---------- Text segment ----------

Pracownik, którego wezwano do kadr celem wręczenia wypowiedzenia nie może bronić się odmową podpisania pisma. Na nic zda się też uzyskanie zwolnienia lekarskiego obejmującego ten dzień.
Przeważnie pracodawca nie uprzedza o zamiarze wręczenia wypowiedzenia, tylko wzywa pracownika i przekazuje swoją decyzję, która zgodnie z art. 30 § 3 kp musi być wyrażona na piśmie, a która często jest dla niego dużym zaskoczeniem. Zazwyczaj następuje to pod koniec miesiąca, tuż przed zakończeniem pracy i w obecności przynajmniej jednego świadka. Dzieje się tak dlatego, żeby jak najszybciej rozpocząć okres wypowiedzenia, uniemożliwić ucieczkę przed zwolnieniem i wykazać, że takie oświadczenie woli faktycznie zostało złożone.

---------- Data supplied ----------

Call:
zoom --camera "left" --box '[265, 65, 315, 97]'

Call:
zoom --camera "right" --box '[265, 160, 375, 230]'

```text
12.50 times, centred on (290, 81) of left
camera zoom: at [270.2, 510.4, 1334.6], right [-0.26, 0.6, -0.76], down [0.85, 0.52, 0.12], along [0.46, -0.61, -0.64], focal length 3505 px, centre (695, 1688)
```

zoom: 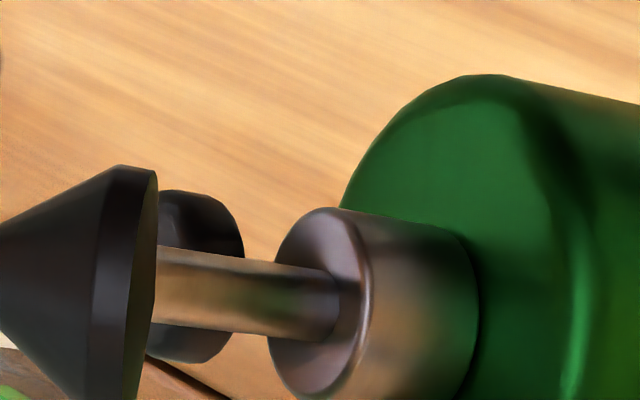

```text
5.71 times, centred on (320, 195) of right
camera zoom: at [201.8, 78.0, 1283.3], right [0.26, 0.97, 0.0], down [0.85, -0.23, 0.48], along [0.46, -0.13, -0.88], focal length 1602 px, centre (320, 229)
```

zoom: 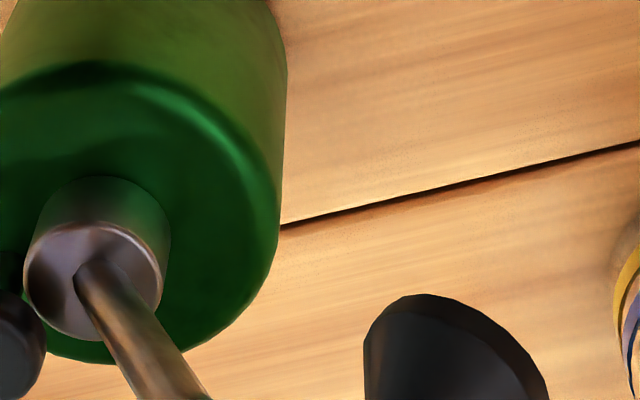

----------
---------- Data supplied ----------

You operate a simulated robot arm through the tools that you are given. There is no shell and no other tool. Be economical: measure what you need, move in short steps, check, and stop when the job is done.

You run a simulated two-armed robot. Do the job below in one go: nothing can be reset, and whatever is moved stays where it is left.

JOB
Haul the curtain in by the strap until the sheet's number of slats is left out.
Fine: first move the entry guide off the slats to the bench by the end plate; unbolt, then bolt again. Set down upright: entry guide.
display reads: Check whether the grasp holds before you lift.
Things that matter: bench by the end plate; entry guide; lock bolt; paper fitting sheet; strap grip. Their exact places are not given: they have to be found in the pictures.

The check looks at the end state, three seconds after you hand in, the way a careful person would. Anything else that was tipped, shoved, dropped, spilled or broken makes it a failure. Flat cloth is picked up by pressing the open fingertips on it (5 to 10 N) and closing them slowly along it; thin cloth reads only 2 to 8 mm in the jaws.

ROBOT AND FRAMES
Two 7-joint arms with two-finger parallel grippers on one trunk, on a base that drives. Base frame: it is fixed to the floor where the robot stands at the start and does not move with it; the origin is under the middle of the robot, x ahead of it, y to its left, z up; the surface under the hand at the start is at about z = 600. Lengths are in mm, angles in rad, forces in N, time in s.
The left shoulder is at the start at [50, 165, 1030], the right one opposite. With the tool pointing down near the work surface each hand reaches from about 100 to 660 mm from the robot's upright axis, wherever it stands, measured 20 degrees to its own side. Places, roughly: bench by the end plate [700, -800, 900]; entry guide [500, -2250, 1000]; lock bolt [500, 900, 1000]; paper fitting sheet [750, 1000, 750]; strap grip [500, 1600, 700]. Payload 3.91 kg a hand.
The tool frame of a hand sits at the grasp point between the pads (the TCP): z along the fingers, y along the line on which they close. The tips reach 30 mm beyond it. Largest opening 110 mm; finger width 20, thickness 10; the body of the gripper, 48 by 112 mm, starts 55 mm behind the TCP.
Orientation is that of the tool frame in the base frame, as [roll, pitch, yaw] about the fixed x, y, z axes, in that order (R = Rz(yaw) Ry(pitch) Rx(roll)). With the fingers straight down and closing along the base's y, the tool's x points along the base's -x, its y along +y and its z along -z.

----------

§ **Written task 1**
Please copy out the portion of the text segment from "Przeważnie pracodawca nie" to "faktycznie zostało złożone." without changes.
§ **Written task 2**
Extract exactly the run of lines beginning at the line with "You operate a" and ending at the line with "Haul the curtain", including both ends and nothing beyond them.

§ **Exercise response 1**
Przeważnie pracodawca nie uprzedza o zamiarze wręczenia wypowiedzenia, tylko wzywa pracownika i przekazuje swoją decyzję, która zgodnie z art. 30 § 3 kp musi być wyrażona na piśmie, a która często jest dla niego dużym zaskoczeniem. Zazwyczaj następuje to pod koniec miesiąca, tuż przed zakończeniem pracy i w obecności przynajmniej jednego świadka. Dzieje się tak dlatego, żeby jak najszybciej rozpocząć okres wypowiedzenia, uniemożliwić ucieczkę przed zwolnieniem i wykazać, że takie oświadczenie woli faktycznie zostało złożone.

§ **Exercise response 2**
You operate a simulated robot arm through the tools that you are given. There is no shell and no other tool. Be economical: measure what you need, move in short steps, check, and stop when the job is done.

You run a simulated two-armed robot. Do the job below in one go: nothing can be reset, and whatever is moved stays where it is left.

JOB
Haul the curtain in by the strap until the sheet's number of slats is left out.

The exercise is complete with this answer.